Blus­tein piloted the Neu­ro­bots cur­riculum two years ago with the stu­dents’ teacher, Kelly Schultheis, who holds a master’s degree in biology from Northeastern.

Eighth grade BB&N stu­dents Max Wie­gand and Ava Boudreau work on their robotic lob­ster before the race. Photo by Brooks Canaday.

The pro­gram con­sists of two sec­tions. First, the stu­dents learn some basic animal biology. They prac­tice observing organ­isms in their nat­ural habi­tats by taking objec­tive notes about the ani­mals’ behavior, and they learn about neural net­works by playing games in which the stu­dents pre­tend to be neu­rons passing a signal (in the form of mar­bles) from one person to the next.
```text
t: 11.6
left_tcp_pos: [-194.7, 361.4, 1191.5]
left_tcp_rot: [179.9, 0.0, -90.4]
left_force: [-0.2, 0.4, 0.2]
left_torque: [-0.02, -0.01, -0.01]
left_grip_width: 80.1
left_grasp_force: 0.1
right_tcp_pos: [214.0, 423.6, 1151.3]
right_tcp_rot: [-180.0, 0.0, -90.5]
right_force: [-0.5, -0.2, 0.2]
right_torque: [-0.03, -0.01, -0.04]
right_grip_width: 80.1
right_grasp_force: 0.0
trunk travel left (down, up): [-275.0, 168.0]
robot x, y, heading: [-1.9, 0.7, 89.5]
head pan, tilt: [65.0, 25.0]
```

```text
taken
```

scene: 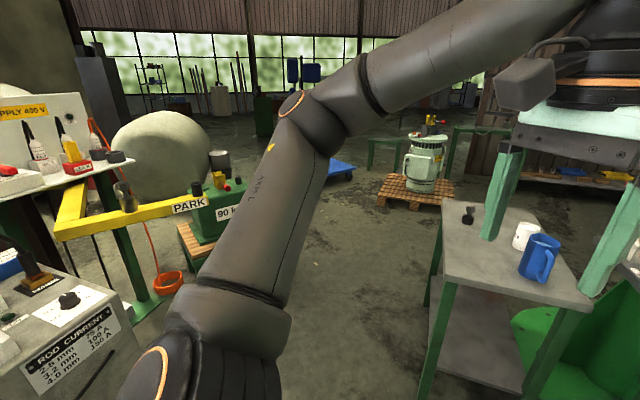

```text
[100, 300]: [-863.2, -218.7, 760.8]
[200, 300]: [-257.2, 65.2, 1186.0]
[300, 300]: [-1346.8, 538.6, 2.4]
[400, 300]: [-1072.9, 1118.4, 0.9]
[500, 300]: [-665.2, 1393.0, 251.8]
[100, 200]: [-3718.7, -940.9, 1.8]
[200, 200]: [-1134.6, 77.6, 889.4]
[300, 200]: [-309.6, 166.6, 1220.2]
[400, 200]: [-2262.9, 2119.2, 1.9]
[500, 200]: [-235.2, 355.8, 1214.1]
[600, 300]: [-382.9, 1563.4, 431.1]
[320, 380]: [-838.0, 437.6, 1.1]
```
In the second half of the pro­gram, they begin to learn basic com­puter pro­gram­ming and robot design. Using Lego Mind­storms as the plat­form, the stu­dents design a robot that must maneuver through a simple maze. The trick, how­ever, is that its com­mands don’t come from a remote con­troller, but rather from the envi­ron­ment around it—just as with real animals.

Blus­tein has devel­oped a visual pro­gram­ming lan­guage to approx­i­mate neural net­works that inter­faces with the stan­dard Lego NXT soft­ware. The stu­dents can drag and drop bits of this visual code on the com­puter to tell their robots to do things like moving right if they encounter a wall on the left or moving back­ward if they encounter a wall up ahead.

This is how most ani­mals work, one of the middle school stu­dents said during the final club meeting in which they raced their robots. Cues on one side of the body cause a phys­ical response on the oppo­site side. Lob­sters col­lect this infor­ma­tion with their antennae and claws, but the Lego robots do it with sensors.

Some stu­dents designed their robots to respond to the walls using touch sen­sors. Others used light sen­sors to track the black tape run­ning along the perimeter of the maze. Still others used a com­bi­na­tion of the two.

Kelly Schultheis, left, and Clint Valen­tine a third-​​year biology and envi­ron­mental sci­ence major, right, look on as 7th and 8th grade sci­ence club stu­dents from BB&N watch a competitor’s robot nav­i­gate the maze. Photo by Brooks Canaday.

In the end, the Lego robots encoun­tered some sig­nif­i­cant chal­lenges as they made their way through the maze. One got caught in a spin­ning loop, or “doing a jig,” as its designer put it. Another was “doing the right thing, it’s just doing it back­wards!” exclaimed a student.

Despite the set­backs, a pal­pable excite­ment charged the room as the stu­dents cheered on each other’s robots and anx­iously watched as the victor crossed the finish line.

Blustein’s own interest in marine life began with reg­ular child­hood trips to the National Aquarium in Bal­ti­more. He later became inter­ested in research while working with octo­puses at the Seattle Aquarium during col­lege. “Sci­ence isn’t com­plete until you form some kind of com­mu­ni­ca­tion with the public,” he said. “You need to extend what you do, to share it with others.”